Emporia State alumni have served in every war since the Civil War, and especially large numbers joined other Americans in answering their Nation's Call during World War II.

Those in the Kansas State Teachers College alumni office sent The Alumni News to as many World War II servicemen and women as they could locate.

In addition to writing to family members, many alumni appreciated reading about those faculty and students they had known in college and replied with news of their own wartime experiences. As in any war, they were homesick. Occasionally they talked of meeting former classmates also in the service. Yet, not wanting those at home to worry, they were generally lighthearted in their correspondence.

One of the hundreds of such letters to KSTC which were printed in The Alumni News, was that written by Joe R. Crawford of Dodge City who attended here from 1937 to 1939.

"To The Alumni News:

"On checking my record you would find that I wasn't an expert at writing anything, but I know you will excuse the narrow margins because paper, especially paper like this, is very hard to get. And besides, it is an injustice to expect Uncle Sam to carry partly filled sheets of stationery from Tunis to Tonganoxie. I would write on the back but the censor does not like that. I visited Carthage the other day and by pure coincidence I rode around through the ruins in the same surrey that you (Miss Teresa M. Ryan) did. I asked the driver how old the surrey was and he said he didn't know but he guessed that it had been around there for 40 years, but this team had only been pulling it for 20 years!"

"When I was in Basic Flying, one day I was flying along right nicely. I landed at an auxiliary field, made a running take-off and instead of pulling up over some trees, I flew right through the tops of them so they looked like a very tall man with a short-handled sickle had been swinging it through the tops of the trees. Well, I flew on back home with a banged up wing and a bent strut and I landed OK.

But that is not the worst of it. I got "chewed" out by everyone. And after giving me a royal "reaming" my flight commander asked me how I liked writing themes. I told him I didn't like anything about writing anything so he said, "OK, you can write me a 2,500 word composition describing your accident." It was an ordeal but by writing two hours a day for 19 days, I completed my masterpiece that got me through basic with flying colors. But for 19 days did I sweat blood! . . . I don't know why a man can't realize the value of an education when he is in school.

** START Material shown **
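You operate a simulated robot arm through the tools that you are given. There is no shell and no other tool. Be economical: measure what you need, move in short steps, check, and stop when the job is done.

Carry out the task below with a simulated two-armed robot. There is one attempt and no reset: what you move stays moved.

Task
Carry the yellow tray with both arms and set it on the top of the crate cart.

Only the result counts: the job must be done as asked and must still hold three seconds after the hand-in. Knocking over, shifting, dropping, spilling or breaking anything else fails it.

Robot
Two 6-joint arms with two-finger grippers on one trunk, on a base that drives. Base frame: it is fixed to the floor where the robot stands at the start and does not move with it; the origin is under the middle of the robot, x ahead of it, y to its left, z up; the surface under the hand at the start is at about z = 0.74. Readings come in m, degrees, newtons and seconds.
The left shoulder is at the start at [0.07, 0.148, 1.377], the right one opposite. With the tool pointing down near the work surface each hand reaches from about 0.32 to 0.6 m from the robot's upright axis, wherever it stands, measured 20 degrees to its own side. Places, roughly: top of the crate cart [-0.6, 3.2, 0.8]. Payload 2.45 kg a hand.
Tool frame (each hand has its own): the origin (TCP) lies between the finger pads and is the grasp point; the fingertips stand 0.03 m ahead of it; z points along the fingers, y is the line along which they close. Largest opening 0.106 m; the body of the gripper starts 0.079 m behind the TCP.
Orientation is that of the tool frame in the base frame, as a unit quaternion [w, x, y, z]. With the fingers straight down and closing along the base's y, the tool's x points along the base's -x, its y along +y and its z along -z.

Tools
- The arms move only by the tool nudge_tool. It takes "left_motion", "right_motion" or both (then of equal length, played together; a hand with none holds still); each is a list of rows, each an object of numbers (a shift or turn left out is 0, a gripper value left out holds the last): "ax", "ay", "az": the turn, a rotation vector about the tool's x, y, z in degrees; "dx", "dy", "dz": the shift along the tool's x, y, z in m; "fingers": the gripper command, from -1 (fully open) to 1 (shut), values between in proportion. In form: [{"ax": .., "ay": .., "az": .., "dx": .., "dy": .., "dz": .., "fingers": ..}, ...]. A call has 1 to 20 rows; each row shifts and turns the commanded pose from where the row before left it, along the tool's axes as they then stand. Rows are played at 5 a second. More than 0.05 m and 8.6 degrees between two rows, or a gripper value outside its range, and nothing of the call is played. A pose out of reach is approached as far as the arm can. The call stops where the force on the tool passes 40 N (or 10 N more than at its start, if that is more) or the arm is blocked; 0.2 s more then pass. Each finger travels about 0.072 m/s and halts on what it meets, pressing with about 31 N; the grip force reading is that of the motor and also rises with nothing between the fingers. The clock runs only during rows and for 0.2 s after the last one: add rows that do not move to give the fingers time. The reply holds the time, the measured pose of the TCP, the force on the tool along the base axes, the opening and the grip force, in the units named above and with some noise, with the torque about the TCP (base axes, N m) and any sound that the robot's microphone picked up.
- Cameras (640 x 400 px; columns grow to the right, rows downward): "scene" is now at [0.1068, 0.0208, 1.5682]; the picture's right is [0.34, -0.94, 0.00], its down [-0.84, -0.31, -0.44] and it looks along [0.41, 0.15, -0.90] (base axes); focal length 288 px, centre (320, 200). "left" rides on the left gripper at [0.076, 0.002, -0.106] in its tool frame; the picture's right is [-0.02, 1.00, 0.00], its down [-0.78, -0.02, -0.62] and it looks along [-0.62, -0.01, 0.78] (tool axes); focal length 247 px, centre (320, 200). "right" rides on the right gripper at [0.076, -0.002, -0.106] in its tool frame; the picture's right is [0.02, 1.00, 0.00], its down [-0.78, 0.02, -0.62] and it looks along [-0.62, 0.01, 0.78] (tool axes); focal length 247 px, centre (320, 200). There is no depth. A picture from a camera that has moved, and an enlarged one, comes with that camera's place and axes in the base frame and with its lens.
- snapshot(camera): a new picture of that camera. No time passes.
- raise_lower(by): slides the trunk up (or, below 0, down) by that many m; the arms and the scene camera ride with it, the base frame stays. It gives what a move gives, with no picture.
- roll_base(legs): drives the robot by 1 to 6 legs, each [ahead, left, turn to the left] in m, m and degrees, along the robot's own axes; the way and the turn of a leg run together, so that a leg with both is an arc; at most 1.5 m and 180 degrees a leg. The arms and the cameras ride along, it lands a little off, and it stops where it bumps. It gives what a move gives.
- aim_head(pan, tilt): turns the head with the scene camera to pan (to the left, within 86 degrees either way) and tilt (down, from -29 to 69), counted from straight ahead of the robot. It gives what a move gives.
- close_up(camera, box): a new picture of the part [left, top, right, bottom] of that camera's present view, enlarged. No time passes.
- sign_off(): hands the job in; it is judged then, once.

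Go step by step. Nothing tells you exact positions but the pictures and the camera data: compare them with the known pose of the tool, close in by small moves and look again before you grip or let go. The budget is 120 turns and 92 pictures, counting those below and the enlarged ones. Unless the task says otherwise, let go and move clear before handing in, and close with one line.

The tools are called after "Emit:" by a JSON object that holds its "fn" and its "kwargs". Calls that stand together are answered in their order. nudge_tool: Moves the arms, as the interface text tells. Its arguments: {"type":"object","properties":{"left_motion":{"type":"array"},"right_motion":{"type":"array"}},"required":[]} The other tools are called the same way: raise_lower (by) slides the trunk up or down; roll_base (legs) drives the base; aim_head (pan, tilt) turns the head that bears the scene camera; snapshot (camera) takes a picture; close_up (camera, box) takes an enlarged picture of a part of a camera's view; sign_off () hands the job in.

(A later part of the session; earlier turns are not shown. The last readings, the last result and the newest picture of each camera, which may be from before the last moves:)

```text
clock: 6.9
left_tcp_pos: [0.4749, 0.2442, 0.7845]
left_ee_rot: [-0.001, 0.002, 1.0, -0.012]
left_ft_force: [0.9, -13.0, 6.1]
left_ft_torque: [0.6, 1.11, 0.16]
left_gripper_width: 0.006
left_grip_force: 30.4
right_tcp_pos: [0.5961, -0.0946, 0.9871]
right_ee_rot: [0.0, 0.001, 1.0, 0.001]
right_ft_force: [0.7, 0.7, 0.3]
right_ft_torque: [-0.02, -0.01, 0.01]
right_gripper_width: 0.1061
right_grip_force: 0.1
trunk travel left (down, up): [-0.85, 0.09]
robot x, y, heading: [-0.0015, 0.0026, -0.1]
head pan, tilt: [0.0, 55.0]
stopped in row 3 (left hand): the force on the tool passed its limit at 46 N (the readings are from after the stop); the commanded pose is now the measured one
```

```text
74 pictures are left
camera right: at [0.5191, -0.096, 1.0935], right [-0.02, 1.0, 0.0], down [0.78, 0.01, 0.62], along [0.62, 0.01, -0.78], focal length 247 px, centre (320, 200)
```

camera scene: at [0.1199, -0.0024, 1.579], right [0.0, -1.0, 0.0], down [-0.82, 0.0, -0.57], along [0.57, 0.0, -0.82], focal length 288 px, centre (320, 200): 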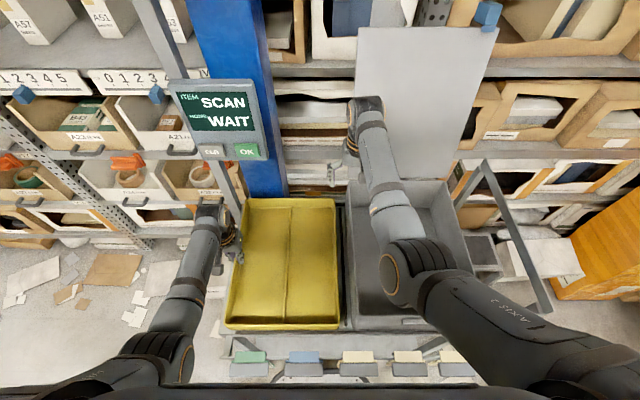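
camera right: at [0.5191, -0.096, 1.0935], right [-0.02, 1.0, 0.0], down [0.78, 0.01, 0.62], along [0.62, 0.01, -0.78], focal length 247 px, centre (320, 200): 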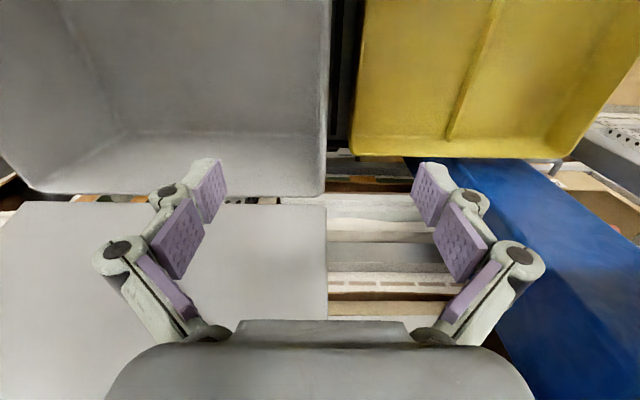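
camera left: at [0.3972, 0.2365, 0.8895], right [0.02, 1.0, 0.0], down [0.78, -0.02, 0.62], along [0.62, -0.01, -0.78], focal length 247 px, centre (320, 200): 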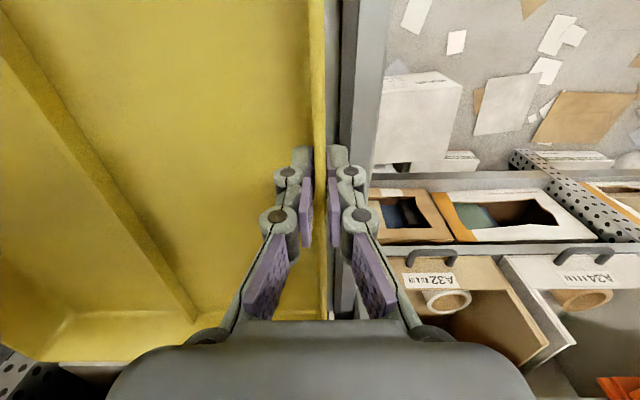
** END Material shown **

And you can tell your would-be pilots to sharpen up on their literary ability, and promise them they will have a chance to use it when the go to flying school."

"It is nice of Uncle Sam to give you a $250,000 airplane and let you fly all over the United States, then when you have seen it all, you can go down to South America and on over to Africa. I didn't know how wide the ocean was till I flew across it. I always thought the Sahara Desert was hot until I spent four days at Tindouf and nearly froze to death sleeping with my sheep-lined flying clothes and three blankets.

The French soldiers and Arabs didn't wear shoes, but it was because they didn't have any. I felt sorry for women in Tunis -- wooden-soled shoes that look about like what we wear in the shower back home. Now, I'm getting off the subject, but it all amounts to the fact that education is something which everybody ought to have plenty of whether he wants it or not."

"Well, we are going to see more pretty places that I wish I had studied about when I was in school. Don't be disillusioned about the air force because it isn't so much fun when you start dropping bombs on somebody and they get mad and start trying to shoot holes in your wings with accurate anti-aircraft fire. Airplanes don't fly too well with holes in the wings, except in pictures, and it's even worse when these hot pursuit pilots start putting .50 calibre bullets through the pilot's seat, and airplanes don't fly at all without pilots!

And it isn't fun to walk back home 200 or 300 miles when it is cold or damp, or have three of your buddies burn to death in a plane on the ground, and you can't do anything about it (none of these things have happened to me yet but are happening to my friends every day)."

"But we have a lot fun and are all well and healthy. It gets dark at 5:30 and we don't have any light so I must sign off, eat supper, and hit the sack."

"Lt. Joe R. Crawford"

Lt. Crawford flew over 40 missions. After his service in North Africa, he was shot down over Italy and held briefly as a prisoner of war. He had married Wilma Sparks before he departed overseas. Following the war he returned to his family and operated a heating and cooling business in Dodge City until 1954 when he retired and moved to Topeka. He passed away there on June 20, 1956, survived by his widow and their two children, Joe R. Crawford, Jr., and Janet Taylor.